TO DO: Give every line again exactly as it appears, please, but not the pictures.

— begin SUPPLIED DATA —

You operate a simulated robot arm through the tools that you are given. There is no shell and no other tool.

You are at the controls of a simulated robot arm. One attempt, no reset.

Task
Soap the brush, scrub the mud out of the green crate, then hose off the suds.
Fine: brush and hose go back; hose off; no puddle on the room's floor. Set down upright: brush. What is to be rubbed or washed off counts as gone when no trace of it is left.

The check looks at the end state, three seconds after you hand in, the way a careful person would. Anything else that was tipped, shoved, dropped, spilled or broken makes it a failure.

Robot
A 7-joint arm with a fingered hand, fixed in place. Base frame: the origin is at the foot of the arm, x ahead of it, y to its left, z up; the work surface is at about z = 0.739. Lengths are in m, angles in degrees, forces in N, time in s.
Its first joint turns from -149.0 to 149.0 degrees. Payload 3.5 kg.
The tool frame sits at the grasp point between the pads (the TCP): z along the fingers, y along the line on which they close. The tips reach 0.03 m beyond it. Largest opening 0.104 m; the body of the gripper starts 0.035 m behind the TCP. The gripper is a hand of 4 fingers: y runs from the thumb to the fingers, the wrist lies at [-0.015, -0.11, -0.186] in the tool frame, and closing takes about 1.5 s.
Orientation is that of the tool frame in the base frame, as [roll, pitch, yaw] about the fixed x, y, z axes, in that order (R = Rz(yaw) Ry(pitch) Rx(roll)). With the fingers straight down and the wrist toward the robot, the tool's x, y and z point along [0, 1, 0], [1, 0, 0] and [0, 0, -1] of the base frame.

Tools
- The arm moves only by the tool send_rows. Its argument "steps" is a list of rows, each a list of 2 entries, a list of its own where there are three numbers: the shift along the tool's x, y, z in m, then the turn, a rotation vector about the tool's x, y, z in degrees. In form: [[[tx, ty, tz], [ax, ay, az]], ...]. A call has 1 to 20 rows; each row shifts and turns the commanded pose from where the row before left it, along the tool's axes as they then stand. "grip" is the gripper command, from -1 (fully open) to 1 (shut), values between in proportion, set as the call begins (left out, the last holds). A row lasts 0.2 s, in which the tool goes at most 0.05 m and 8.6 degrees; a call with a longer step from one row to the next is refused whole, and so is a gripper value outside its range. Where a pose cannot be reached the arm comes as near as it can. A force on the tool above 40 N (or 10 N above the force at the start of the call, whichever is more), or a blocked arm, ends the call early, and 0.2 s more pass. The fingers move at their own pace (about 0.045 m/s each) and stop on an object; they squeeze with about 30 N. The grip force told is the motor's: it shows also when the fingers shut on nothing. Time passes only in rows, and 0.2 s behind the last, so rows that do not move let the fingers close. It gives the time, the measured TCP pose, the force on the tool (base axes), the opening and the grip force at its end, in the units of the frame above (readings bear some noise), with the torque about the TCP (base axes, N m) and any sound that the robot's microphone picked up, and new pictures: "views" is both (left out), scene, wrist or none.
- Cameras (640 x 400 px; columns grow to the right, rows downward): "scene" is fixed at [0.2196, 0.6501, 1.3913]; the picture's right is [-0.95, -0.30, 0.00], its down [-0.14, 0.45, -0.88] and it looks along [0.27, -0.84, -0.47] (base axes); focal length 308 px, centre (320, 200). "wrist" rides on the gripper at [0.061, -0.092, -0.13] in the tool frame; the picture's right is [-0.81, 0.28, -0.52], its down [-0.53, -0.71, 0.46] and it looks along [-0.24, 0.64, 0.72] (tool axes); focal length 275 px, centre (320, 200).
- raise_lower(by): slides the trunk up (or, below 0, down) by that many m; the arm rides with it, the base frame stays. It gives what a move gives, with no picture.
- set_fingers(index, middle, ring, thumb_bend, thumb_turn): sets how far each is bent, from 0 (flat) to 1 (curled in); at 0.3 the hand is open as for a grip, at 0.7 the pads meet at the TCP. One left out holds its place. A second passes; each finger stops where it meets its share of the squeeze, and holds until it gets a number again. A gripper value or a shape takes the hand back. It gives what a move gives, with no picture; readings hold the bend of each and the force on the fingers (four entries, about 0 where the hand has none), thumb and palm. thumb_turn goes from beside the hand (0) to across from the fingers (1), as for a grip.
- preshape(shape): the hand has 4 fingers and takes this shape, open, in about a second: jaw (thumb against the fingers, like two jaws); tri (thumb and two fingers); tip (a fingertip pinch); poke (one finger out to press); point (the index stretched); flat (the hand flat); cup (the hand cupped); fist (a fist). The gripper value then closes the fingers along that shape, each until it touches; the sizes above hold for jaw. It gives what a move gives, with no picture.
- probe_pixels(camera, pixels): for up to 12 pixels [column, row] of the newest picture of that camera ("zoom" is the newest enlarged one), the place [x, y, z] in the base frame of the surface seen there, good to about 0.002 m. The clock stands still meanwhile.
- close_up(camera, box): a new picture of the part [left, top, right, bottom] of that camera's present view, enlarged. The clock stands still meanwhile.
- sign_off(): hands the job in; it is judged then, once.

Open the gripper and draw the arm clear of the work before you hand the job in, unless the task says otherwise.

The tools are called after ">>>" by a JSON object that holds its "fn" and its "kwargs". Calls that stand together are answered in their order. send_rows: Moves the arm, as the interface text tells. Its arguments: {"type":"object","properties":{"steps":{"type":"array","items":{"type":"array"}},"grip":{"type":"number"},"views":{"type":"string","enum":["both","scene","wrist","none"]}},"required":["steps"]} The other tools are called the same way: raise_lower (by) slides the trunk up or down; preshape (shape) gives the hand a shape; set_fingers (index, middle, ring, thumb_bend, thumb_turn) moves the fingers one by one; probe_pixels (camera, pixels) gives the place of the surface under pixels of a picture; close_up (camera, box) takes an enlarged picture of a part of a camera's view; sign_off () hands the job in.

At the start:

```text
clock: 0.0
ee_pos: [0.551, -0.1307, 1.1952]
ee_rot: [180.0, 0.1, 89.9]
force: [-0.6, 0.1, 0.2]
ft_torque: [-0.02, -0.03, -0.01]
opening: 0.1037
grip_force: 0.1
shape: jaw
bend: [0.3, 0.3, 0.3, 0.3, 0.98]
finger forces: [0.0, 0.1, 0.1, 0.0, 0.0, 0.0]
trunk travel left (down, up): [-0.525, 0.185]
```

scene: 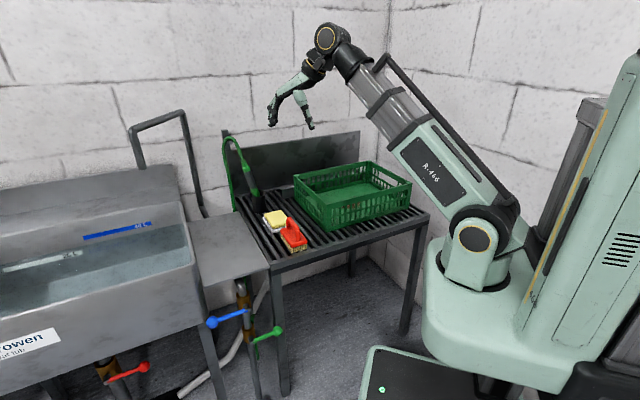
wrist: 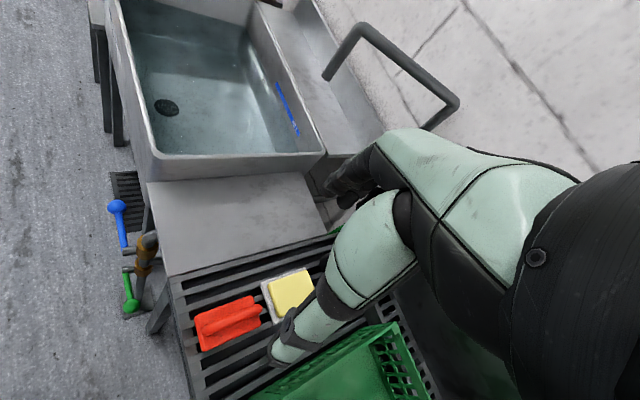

— end SUPPLIED DATA —

TASK RESPONSE:
You operate a simulated robot arm through the tools that you are given. There is no shell and no other tool.

You are at the controls of a simulated robot arm. One attempt, no reset.

Task
Soap the brush, scrub the mud out of the green crate, then hose off the suds.
Fine: brush and hose go back; hose off; no puddle on the room's floor. Set down upright: brush. What is to be rubbed or washed off counts as gone when no trace of it is left.

The check looks at the end state, three seconds after you hand in, the way a careful person would. Anything else that was tipped, shoved, dropped, spilled or broken makes it a failure.

Robot
A 7-joint arm with a fingered hand, fixed in place. Base frame: the origin is at the foot of the arm, x ahead of it, y to its left, z up; the work surface is at about z = 0.739. Lengths are in m, angles in degrees, forces in N, time in s.
Its first joint turns from -149.0 to 149.0 degrees. Payload 3.5 kg.
The tool frame sits at the grasp point between the pads (the TCP): z along the fingers, y along the line on which they close. The tips reach 0.03 m beyond it. Largest opening 0.104 m; the body of the gripper starts 0.035 m behind the TCP. The gripper is a hand of 4 fingers: y runs from the thumb to the fingers, the wrist lies at [-0.015, -0.11, -0.186] in the tool frame, and closing takes about 1.5 s.
Orientation is that of the tool frame in the base frame, as [roll, pitch, yaw] about the fixed x, y, z axes, in that order (R = Rz(yaw) Ry(pitch) Rx(roll)). With the fingers straight down and the wrist toward the robot, the tool's x, y and z point along [0, 1, 0], [1, 0, 0] and [0, 0, -1] of the base frame.

Tools
- The arm moves only by the tool send_rows. Its argument "steps" is a list of rows, each a list of 2 entries, a list of its own where there are three numbers: the shift along the tool's x, y, z in m, then the turn, a rotation vector about the tool's x, y, z in degrees. In form: [[[tx, ty, tz], [ax, ay, az]], ...]. A call has 1 to 20 rows; each row shifts and turns the commanded pose from where the row before left it, along the tool's axes as they then stand. "grip" is the gripper command, from -1 (fully open) to 1 (shut), values between in proportion, set as the call begins (left out, the last holds). A row lasts 0.2 s, in which the tool goes at most 0.05 m and 8.6 degrees; a call with a longer step from one row to the next is refused whole, and so is a gripper value outside its range. Where a pose cannot be reached the arm comes as near as it can. A force on the tool above 40 N (or 10 N above the force at the start of the call, whichever is more), or a blocked arm, ends the call early, and 0.2 s more pass. The fingers move at their own pace (about 0.045 m/s each) and stop on an object; they squeeze with about 30 N. The grip force told is the motor's: it shows also when the fingers shut on nothing. Time passes only in rows, and 0.2 s behind the last, so rows that do not move let the fingers close. It gives the time, the measured TCP pose, the force on the tool (base axes), the opening and the grip force at its end, in the units of the frame above (readings bear some noise), with the torque about the TCP (base axes, N m) and any sound that the robot's microphone picked up, and new pictures: "views" is both (left out), scene, wrist or none.
- Cameras (640 x 400 px; columns grow to the right, rows downward): "scene" is fixed at [0.2196, 0.6501, 1.3913]; the picture's right is [-0.95, -0.30, 0.00], its down [-0.14, 0.45, -0.88] and it looks along [0.27, -0.84, -0.47] (base axes); focal length 308 px, centre (320, 200). "wrist" rides on the gripper at [0.061, -0.092, -0.13] in the tool frame; the picture's right is [-0.81, 0.28, -0.52], its down [-0.53, -0.71, 0.46] and it looks along [-0.24, 0.64, 0.72] (tool axes); focal length 275 px, centre (320, 200).
- raise_lower(by): slides the trunk up (or, below 0, down) by that many m; the arm rides with it, the base frame stays. It gives what a move gives, with no picture.
- set_fingers(index, middle, ring, thumb_bend, thumb_turn): sets how far each is bent, from 0 (flat) to 1 (curled in); at 0.3 the hand is open as for a grip, at 0.7 the pads meet at the TCP. One left out holds its place. A second passes; each finger stops where it meets its share of the squeeze, and holds until it gets a number again. A gripper value or a shape takes the hand back. It gives what a move gives, with no picture; readings hold the bend of each and the force on the fingers (four entries, about 0 where the hand has none), thumb and palm. thumb_turn goes from beside the hand (0) to across from the fingers (1), as for a grip.
- preshape(shape): the hand has 4 fingers and takes this shape, open, in about a second: jaw (thumb against the fingers, like two jaws); tri (thumb and two fingers); tip (a fingertip pinch); poke (one finger out to press); point (the index stretched); flat (the hand flat); cup (the hand cupped); fist (a fist). The gripper value then closes the fingers along that shape, each until it touches; the sizes above hold for jaw. It gives what a move gives, with no picture.
- probe_pixels(camera, pixels): for up to 12 pixels [column, row] of the newest picture of that camera ("zoom" is the newest enlarged one), the place [x, y, z] in the base frame of the surface seen there, good to about 0.002 m. The clock stands still meanwhile.
- close_up(camera, box): a new picture of the part [left, top, right, bottom] of that camera's present view, enlarged. The clock stands still meanwhile.
- sign_off(): hands the job in; it is judged then, once.

Open the gripper and draw the arm clear of the work before you hand the job in, unless the task says otherwise.

The tools are called after ">>>" by a JSON object that holds its "fn" and its "kwargs". Calls that stand together are answered in their order. send_rows: Moves the arm, as the interface text tells. Its arguments: {"type":"object","properties":{"steps":{"type":"array","items":{"type":"array"}},"grip":{"type":"number"},"views":{"type":"string","enum":["both","scene","wrist","none"]}},"required":["steps"]} The other tools are called the same way: raise_lower (by) slides the trunk up or down; preshape (shape) gives the hand a shape; set_fingers (index, middle, ring, thumb_bend, thumb_turn) moves the fingers one by one; probe_pixels (camera, pixels) gives the place of the surface under pixels of a picture; close_up (camera, box) takes an enlarged picture of a part of a camera's view; sign_off () hands the job in.

At the start:

```text
clock: 0.0
ee_pos: [0.551, -0.1307, 1.1952]
ee_rot: [180.0, 0.1, 89.9]
force: [-0.6, 0.1, 0.2]
ft_torque: [-0.02, -0.03, -0.01]
opening: 0.1037
grip_force: 0.1
shape: jaw
bend: [0.3, 0.3, 0.3, 0.3, 0.98]
finger forces: [0.0, 0.1, 0.1, 0.0, 0.0, 0.0]
trunk travel left (down, up): [-0.525, 0.185]
```

scene: 
wrist: 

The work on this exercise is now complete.